Quiberon, loin d’enrayer la rentrée la précipita. La plupart espérèrent moins le retour en conquérants, mais dès lors profitèrent en foule des moyens humbles et sûrs que leur offrait la simplicité peu défiante de la République, la mollesse, la connivence des municipalités girondines, établies depuis Thermidor. En août–septembre 95, l’émigré ne rentrerait pas encore sous son vrai costume, l’habit vert du chouan-émigré. Il ne l’est pas. On lui donne certificat qu’il n’est jamais sorti de France. Ou bien, s’il en est sorti, c’est comme victime girondine du 31 mai ; ou bien il est un de ces ouvriers que les Anglo-Espagnols ont malgré eux enlevés de Toulon : faux ouvrier à mains blanches ; on n’y regarde pas de près.
Il rentre. La sympathie l’accueille. Toute maison est ouverte à un homme de bonnes manières qui a eu tant de malheurs. Sa femme fort aisément lui donnera des relations, les amis qu’en l’attendant elle a pu lui faire déjà dans les gens riches, influents.
Réal, dans son récit de Vendémiaire, nous donne un mot remarquable, qui date bien 95, et montre combien on est loin déjà de 94. Après Thermidor, on l’a vu, on s’était marié en foule. En 95, au contraire nous voyons nombre de divorces. La société ancienne qui rentre, change les idées. Plus d’une se repent d’avoir fait, sous l’aveugle inspiration de la nécessité, de la passion, un mariage inférieur, et maintenant vise plus haut. Elle épousa un menuisier, et elle vise un agioteur.
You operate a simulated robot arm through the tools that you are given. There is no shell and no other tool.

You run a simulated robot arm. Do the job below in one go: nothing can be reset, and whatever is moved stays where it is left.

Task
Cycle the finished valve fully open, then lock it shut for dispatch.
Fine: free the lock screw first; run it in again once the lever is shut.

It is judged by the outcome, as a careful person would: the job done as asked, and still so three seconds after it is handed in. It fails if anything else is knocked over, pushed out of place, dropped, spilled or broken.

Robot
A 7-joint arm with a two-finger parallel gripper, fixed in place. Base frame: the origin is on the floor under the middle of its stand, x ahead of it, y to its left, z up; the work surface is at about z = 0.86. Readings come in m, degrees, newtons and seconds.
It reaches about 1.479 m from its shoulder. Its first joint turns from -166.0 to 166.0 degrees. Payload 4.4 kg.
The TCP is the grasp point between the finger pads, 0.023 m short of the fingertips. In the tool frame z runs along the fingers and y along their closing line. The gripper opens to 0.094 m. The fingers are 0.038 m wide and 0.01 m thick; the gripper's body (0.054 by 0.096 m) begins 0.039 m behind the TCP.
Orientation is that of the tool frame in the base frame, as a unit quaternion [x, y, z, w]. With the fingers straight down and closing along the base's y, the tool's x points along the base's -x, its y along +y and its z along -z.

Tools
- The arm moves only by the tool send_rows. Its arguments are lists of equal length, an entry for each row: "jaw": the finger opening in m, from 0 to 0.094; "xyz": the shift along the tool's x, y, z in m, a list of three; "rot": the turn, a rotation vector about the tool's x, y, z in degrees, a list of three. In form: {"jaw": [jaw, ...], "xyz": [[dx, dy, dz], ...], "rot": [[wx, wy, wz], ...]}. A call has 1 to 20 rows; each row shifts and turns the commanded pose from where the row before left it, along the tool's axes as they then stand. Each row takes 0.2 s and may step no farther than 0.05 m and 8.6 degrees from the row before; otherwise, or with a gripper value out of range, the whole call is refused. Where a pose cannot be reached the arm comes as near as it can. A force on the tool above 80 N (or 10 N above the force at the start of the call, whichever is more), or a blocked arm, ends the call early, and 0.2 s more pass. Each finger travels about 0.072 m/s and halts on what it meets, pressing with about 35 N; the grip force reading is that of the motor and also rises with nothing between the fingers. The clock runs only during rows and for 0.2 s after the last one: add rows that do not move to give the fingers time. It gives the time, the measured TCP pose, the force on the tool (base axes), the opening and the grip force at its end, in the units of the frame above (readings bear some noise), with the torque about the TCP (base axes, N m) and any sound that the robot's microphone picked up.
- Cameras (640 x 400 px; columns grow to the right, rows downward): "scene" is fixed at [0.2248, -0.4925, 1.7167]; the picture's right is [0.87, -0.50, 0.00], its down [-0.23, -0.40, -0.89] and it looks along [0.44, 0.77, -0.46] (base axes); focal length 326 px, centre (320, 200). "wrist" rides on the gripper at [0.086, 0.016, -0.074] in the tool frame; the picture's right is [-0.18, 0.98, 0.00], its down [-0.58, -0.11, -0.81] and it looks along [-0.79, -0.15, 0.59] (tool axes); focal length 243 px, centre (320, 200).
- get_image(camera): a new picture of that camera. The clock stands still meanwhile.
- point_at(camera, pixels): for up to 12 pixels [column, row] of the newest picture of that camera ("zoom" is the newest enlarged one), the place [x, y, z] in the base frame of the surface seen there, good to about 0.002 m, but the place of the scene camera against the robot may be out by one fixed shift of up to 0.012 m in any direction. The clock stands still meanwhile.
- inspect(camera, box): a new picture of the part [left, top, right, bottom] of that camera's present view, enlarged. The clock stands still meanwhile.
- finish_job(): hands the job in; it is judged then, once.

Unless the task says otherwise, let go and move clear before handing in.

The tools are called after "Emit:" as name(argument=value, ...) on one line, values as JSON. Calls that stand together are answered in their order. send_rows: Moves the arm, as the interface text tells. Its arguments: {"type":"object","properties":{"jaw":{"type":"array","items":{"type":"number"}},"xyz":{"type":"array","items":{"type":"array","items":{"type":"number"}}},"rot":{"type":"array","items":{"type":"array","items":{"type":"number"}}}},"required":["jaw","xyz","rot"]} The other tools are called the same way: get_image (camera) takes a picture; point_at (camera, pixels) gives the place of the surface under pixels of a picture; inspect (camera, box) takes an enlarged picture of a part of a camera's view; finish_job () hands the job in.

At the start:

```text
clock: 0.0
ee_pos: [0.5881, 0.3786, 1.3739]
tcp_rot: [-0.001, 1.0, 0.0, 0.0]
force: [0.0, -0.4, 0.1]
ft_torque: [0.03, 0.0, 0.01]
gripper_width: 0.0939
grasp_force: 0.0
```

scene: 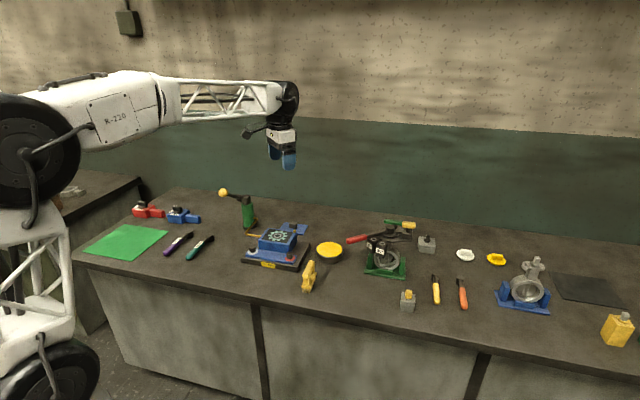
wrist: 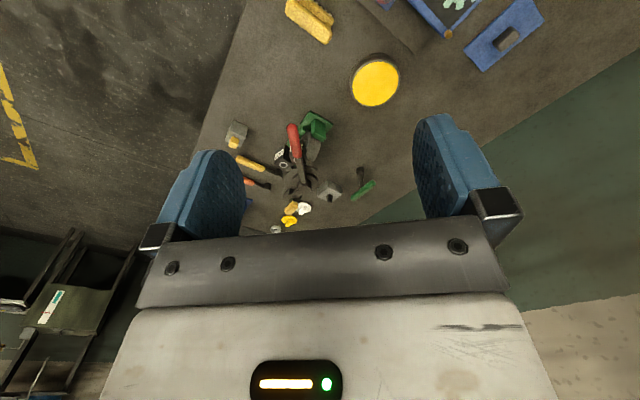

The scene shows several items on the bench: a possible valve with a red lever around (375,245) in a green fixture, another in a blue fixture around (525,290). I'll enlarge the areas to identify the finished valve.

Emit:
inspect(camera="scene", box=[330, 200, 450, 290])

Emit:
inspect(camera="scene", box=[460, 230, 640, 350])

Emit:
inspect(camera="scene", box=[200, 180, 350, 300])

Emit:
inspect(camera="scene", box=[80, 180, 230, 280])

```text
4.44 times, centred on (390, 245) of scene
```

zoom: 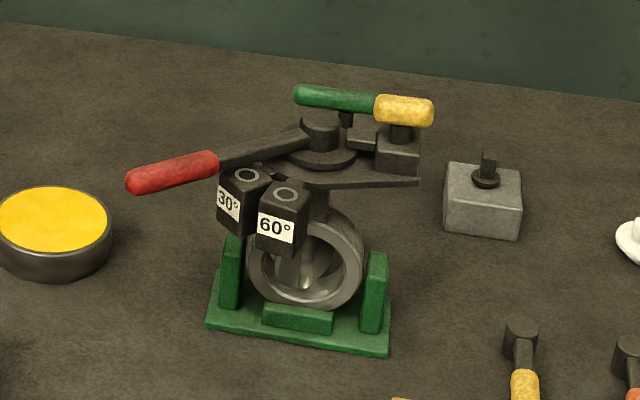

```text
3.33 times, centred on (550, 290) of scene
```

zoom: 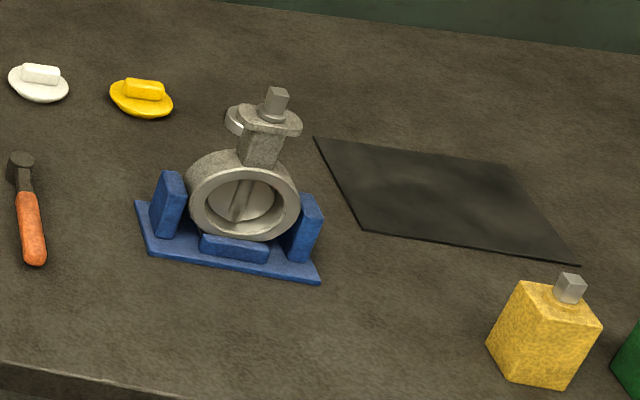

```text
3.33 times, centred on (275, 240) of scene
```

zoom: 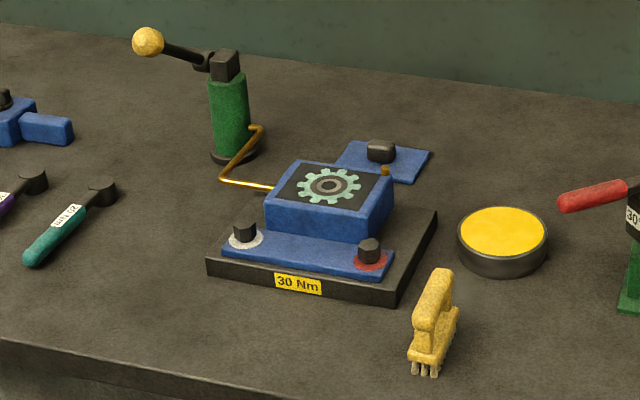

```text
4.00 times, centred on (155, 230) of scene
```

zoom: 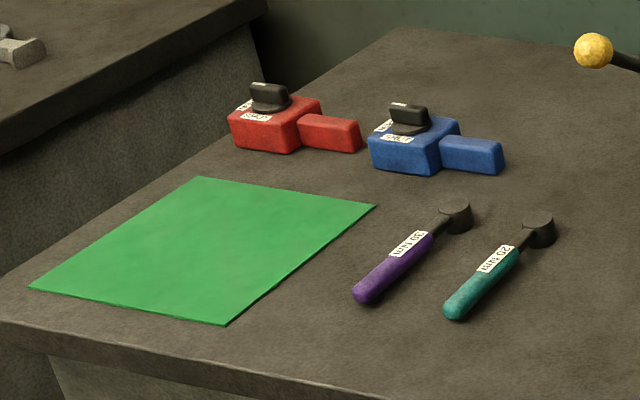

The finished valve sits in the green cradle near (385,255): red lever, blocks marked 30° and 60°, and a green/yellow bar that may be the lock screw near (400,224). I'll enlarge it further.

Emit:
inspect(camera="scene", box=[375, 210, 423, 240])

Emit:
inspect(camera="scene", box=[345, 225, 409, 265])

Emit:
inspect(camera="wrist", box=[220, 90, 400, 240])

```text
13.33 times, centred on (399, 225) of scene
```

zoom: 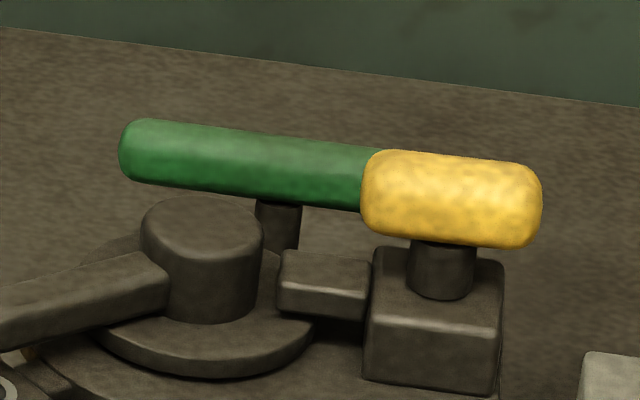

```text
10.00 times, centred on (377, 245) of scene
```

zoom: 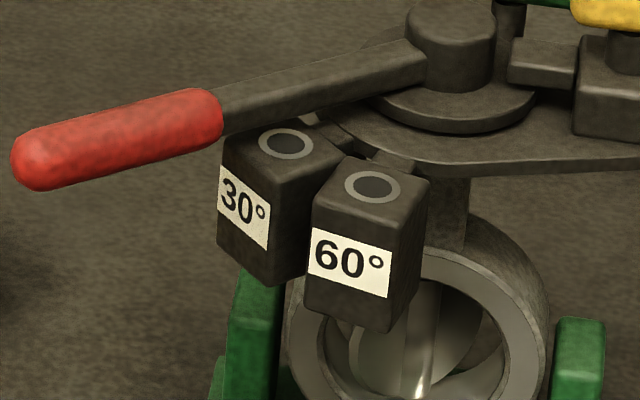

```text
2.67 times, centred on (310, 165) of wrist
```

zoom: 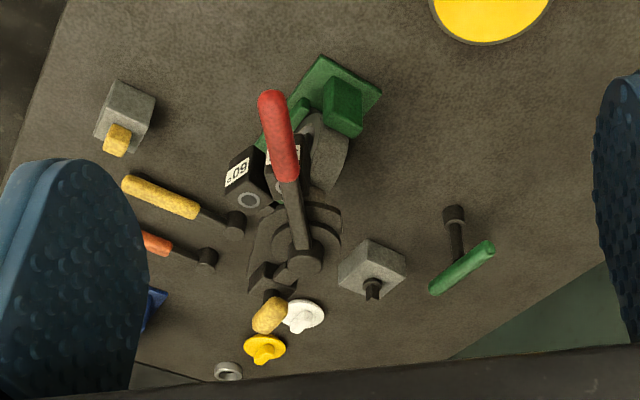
Souvent aussi, le mari, noble ruiné, trouve fort avantageux de laisser convoler sa femme à un mariage d’argent. Elle le protégera. La mobilité libertine demande un nouveau mariage, et, dans le désordre même, on veut l’intérieur, le foyer. Mœurs nouvelles, fort différentes de celles d’avant 89.
Réal, en deux mots, nous fait un tableau frappant de Paris : « Jamais il n’y a eu tant d’étrangers. Les hôtels garnis sont remplis jusqu’aux combles. Et le faubourg Saint-Germain, si désert il y a six mois, ces vastes hôtels solitaires se sont trouvés pleins tout à coup. » On obtenait sans peine de loger provisoirement dans ces hôtels non vendus. « Ils se trouvèrent pleins d’étrangers, de chouans, d’émigrés, de prêtres, de riches jeunes gens qui s’engageaient dans les charrois, et de femmes divorcées. » (Réal, p. 7.)
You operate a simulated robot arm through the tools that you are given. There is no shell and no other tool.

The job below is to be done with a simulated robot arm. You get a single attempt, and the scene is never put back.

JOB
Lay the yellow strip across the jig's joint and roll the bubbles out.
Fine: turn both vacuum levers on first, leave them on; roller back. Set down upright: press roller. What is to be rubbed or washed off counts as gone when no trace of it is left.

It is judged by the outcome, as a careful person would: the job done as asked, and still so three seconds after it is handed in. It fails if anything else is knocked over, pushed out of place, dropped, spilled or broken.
Tout ce monde pouvait agir d’autant plus efficacement, que la gamme du royalisme, infiniment variée, favorisait l’équivoque. La plupart niaient hardiment qu’ils fussent royalistes. Longtemps encore après, l’un d’eux disait à Carnot : « Celui qui songerait à rétablir la royauté mériterait les petites-maisons. » A l’abri de telles paroles, on s’avançait à couvert. Tous parlaient comme Girondins, comme bons républicains, zélés pour la liberté, la souveraineté du peuple. Le procédé de Cormatin, ce chouan qui ne parlait que du peuple souverain, fut suivi ici en grand, devint général. Des Girondins détrempés aux royalistes constitutionnels (Lacretelle, Bertin), aux royalistes violents (comme Richer et Sérizy), aux agents idiots de Vérone (les Brotier, etc.), aux plus féroces chouans, le langage devenait le même : « Attester la liberté, la souveraineté du peuple, au besoin la République, afin de mieux l’étouffer. »
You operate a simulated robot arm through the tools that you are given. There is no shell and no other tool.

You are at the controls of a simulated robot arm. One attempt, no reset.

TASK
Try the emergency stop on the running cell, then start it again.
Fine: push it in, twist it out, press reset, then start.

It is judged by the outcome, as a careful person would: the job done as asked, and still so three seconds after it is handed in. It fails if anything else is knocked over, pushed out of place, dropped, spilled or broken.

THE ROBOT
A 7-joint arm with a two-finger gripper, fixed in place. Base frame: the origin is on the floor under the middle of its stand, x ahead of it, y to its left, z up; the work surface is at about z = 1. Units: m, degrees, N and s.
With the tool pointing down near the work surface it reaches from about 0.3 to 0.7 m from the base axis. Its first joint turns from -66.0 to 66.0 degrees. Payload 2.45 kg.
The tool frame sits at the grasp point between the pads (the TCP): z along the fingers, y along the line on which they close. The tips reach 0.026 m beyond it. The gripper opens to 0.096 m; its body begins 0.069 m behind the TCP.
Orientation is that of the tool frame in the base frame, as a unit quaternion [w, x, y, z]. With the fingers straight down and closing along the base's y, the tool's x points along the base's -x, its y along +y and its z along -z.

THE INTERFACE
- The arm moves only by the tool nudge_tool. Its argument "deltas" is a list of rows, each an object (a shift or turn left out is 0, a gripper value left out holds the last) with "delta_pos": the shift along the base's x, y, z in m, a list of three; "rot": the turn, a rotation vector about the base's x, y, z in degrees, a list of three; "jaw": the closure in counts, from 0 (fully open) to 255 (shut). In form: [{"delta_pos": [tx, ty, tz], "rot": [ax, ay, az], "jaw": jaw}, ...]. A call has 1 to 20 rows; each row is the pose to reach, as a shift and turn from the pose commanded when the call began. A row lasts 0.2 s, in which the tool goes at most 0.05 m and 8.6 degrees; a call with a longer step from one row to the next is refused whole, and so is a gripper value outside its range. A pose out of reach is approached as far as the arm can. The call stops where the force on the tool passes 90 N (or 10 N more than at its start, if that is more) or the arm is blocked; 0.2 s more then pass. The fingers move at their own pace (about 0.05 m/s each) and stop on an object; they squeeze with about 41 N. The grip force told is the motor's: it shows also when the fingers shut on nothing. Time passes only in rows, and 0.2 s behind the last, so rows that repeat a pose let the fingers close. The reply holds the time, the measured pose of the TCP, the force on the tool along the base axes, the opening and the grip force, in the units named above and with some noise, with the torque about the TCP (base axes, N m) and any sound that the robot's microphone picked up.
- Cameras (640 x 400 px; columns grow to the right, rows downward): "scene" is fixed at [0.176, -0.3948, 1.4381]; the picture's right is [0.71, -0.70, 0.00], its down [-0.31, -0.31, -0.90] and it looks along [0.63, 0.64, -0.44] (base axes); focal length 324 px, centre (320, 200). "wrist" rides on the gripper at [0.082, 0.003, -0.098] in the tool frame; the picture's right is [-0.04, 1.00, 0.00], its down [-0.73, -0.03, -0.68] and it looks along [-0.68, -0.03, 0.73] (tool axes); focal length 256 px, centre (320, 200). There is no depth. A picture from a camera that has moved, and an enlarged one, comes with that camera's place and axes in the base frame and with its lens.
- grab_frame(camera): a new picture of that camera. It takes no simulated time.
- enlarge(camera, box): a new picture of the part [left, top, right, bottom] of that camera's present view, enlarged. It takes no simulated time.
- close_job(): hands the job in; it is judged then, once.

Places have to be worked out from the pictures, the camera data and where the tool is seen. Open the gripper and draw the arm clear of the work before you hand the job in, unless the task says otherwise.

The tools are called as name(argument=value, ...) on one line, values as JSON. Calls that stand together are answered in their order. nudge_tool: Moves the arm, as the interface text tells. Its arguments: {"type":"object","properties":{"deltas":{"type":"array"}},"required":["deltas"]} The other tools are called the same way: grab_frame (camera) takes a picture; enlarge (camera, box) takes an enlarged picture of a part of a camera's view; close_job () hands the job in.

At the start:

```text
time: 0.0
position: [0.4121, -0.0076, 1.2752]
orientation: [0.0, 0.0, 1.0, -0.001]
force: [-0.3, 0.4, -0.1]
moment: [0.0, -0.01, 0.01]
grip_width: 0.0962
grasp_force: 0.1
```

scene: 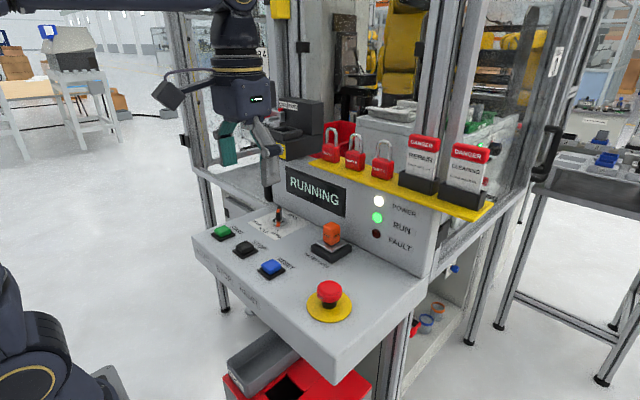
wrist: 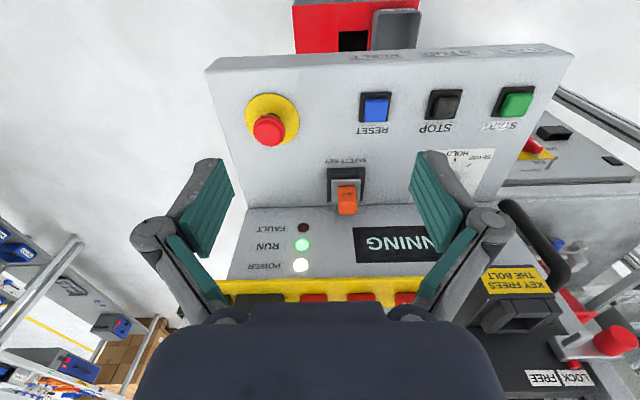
La Convention leur fournit un prétexte magnifique, quand elle décida, sur la proposition de Baudin, des Ardennes, qu’un tiers seulement des représentants sortirait, et que les assemblées primaires rééliraient les deux tiers de la Convention (13 fructidor, 30 août).
Quelle occasion de l’accuser, de dire qu’elle voulait s’éterniser, qu’elle dépassait son droit ! Eh bien, disons-le, la situation commandait ; on ne pouvait faire autre chose.
Est-ce au nom de la politique que nous la justifions ? C’est au nom de l’humanité, c’est au nom du sang humain.
S’il coulait dans le Midi, dans l’Ouest, malgré la Convention, que serait-il arrivé, si sa disparition totale, si la réaction subite d’une nouvelle Assemblée, novice, molle, rétrograde, eût ôté les dernières barrières, un moment supprimé l’autorité publique ! La Convention, telle quelle, in extremis, provoqua une réaction favorable qui arrêta ce flot de sang. D’une part, Fréron, envoyé au Midi, comprima les assassins. Et, d’autre part, à l’Ouest, la mort de Stofflet, de Charette, le désarmement des communes, rétablirent un peu de sécurité.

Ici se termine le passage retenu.